* [Text to read]:
- - - - -
How much money do you need to retire?

“The typical advice is that you should aim to replace 70% to 90% of your annual pre-retirement income through savings and Social Security. For example, a retiree who earns an average of $63,000 per year before retirement should expect to need $44,000 to $57,000 per year in retirement. Use our retirement calculator to figure out how much you need to save for your retirement.” Source: Nerd Wallet

Good advice, right?

There is just one problem. Don’t base your replacement percentage on your average income. Average income is what a pension plan and Social Security use.

Your living standard when you retire is based on your income at the time, not an average. You need to replace that income… unless you want a significant drop in your living standard.


  1. I found that I spent 100% of my pre-retirement NET income in my retirement. My lifestyle fits my actual pre-retirement net income because I have no debt. But thinking about this a little more, my net income was about 70% of my gross income while I was working. Why? Because I was paying all kinds of taxes and contributing into my 401K and etc. My working and commuting expenses just shifted to other things now that I am no longer working so that was a push.
- - - - -
* [Written request 1]: Quote the text to read word for word, starting at "There is just" and ending with "was a push.".
* [Written request 2]: Pick up the text to read at the point where it stops and go on.
- - - - -
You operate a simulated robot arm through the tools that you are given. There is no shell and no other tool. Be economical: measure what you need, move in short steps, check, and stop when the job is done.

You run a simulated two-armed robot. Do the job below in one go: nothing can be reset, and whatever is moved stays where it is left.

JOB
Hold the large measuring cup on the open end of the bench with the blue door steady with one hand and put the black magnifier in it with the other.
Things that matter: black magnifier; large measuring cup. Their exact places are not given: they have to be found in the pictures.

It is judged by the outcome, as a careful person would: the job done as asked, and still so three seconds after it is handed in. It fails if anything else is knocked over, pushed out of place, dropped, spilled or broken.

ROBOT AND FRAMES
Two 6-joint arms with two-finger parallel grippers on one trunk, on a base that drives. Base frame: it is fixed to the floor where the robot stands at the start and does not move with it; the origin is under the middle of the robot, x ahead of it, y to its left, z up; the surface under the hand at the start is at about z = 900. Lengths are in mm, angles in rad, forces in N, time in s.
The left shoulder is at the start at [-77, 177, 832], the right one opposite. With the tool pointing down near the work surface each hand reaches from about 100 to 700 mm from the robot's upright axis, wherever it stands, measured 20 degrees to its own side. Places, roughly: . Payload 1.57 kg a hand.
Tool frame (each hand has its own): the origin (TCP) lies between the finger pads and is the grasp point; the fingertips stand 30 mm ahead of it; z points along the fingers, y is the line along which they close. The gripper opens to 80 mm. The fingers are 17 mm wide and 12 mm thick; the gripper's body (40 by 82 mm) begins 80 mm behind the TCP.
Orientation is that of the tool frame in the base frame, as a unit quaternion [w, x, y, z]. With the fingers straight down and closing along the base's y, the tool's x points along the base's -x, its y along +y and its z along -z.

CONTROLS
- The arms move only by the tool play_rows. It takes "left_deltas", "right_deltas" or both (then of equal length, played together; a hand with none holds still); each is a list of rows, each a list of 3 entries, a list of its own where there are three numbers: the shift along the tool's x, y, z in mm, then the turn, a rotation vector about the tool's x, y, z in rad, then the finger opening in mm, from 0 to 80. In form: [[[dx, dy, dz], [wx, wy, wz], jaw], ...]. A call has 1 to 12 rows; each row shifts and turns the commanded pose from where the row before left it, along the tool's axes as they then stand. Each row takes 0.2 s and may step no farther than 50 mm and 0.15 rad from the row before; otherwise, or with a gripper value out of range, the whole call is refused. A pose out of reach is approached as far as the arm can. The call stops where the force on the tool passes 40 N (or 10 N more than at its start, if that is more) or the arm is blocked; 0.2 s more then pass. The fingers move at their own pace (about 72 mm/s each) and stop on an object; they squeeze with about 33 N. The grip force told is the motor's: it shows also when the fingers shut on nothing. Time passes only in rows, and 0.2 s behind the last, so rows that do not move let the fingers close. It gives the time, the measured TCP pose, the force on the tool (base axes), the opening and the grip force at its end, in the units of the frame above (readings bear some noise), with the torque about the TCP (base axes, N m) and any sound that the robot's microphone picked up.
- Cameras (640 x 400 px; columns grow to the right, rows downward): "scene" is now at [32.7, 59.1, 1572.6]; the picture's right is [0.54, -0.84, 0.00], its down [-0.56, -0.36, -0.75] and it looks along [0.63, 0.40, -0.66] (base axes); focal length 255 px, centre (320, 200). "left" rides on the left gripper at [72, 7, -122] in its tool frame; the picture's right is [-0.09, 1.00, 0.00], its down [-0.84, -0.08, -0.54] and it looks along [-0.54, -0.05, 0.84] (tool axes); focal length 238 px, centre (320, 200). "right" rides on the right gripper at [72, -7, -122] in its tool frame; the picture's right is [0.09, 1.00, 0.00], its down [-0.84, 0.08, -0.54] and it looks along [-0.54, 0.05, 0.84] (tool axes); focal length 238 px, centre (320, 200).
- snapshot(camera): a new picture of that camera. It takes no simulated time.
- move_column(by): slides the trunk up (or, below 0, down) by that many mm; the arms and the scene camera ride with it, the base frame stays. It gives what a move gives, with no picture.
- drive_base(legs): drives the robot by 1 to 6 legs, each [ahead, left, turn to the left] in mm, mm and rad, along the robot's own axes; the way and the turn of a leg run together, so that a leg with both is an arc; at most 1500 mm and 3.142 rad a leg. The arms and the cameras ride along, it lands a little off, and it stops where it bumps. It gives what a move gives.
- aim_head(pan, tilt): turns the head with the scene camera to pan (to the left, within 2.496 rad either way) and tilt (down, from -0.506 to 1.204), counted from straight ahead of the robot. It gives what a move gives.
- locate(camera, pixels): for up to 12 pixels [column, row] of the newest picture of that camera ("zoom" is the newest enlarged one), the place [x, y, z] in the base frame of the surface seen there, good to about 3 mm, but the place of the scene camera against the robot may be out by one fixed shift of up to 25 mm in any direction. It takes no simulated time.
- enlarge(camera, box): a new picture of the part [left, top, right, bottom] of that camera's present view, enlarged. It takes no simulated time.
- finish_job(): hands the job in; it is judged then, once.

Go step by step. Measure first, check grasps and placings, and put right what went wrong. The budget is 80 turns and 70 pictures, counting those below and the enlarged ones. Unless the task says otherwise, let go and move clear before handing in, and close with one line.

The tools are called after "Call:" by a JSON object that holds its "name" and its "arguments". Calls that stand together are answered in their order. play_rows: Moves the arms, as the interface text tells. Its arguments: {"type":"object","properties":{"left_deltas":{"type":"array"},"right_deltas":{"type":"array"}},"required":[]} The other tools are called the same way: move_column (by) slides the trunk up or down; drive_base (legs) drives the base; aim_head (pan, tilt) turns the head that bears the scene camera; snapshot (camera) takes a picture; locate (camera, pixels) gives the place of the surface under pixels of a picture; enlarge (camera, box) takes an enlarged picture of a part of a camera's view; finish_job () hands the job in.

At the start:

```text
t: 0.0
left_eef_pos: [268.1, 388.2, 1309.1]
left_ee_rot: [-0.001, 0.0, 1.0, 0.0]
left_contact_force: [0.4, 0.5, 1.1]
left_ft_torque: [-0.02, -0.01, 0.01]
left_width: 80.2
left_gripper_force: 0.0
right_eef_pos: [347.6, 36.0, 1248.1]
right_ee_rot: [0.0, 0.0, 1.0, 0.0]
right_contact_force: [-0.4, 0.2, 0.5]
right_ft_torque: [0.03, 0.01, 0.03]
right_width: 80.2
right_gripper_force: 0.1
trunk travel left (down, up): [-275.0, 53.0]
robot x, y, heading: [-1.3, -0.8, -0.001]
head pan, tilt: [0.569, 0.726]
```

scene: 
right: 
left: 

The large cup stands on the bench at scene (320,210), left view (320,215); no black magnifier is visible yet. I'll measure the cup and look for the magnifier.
- - - - -
* [Response 1]:
There is just one problem. Don’t base your replacement percentage on your average income. Average income is what a pension plan and Social Security use.

Your living standard when you retire is based on your income at the time, not an average. You need to replace that income… unless you want a significant drop in your living standard.


  1. I found that I spent 100% of my pre-retirement NET income in my retirement. My lifestyle fits my actual pre-retirement net income because I have no debt. But thinking about this a little more, my net income was about 70% of my gross income while I was working. Why? Because I was paying all kinds of taxes and contributing into my 401K and etc. My working and commuting expenses just shifted to other things now that I am no longer working so that was a push.

* [Response 2]:
    I actually planned on having 100% of my base gross pay because I still have to pay some income taxes and medical. In my younger retirement years, we plan on being more active then we are expecting an increase in our medical costs in our later years. In the meantime, we still are saving some money each month for the unexpected bills. I refuse to depend on COLAs that might never happen.

    When I first start working the figure was 60-80%. I think young people should plan for 100-110% but be prepared to live debt free and a cheaper standard of living if they cannot get a pension or fund their 401Ks to the level needed to obtain 100%.


  2. Why base your estimated annual needs on what your income was prior to retirement. A better rule would be what you actually spend.


    1. What you earned before retirement is a starting point. If you need less, great. Unfortunately, you don’t know what you actually spend until you have been retired awhile.